- _Task to carry out_
Write out the whole of the material exactly.

-- Start Given material --

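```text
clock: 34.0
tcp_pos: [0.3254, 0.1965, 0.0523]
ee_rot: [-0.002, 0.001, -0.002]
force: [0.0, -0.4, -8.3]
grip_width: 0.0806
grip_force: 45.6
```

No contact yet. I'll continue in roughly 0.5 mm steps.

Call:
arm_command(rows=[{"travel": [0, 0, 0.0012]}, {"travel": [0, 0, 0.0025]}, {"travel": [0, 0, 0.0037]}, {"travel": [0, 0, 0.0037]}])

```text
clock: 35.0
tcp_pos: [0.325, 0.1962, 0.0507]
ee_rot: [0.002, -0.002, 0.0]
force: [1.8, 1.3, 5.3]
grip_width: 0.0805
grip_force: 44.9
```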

-- End Given material --

- _Completed exercise_
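```text
clock: 34.0
tcp_pos: [0.3254, 0.1965, 0.0523]
ee_rot: [-0.002, 0.001, -0.002]
force: [0.0, -0.4, -8.3]
grip_width: 0.0806
grip_force: 45.6
```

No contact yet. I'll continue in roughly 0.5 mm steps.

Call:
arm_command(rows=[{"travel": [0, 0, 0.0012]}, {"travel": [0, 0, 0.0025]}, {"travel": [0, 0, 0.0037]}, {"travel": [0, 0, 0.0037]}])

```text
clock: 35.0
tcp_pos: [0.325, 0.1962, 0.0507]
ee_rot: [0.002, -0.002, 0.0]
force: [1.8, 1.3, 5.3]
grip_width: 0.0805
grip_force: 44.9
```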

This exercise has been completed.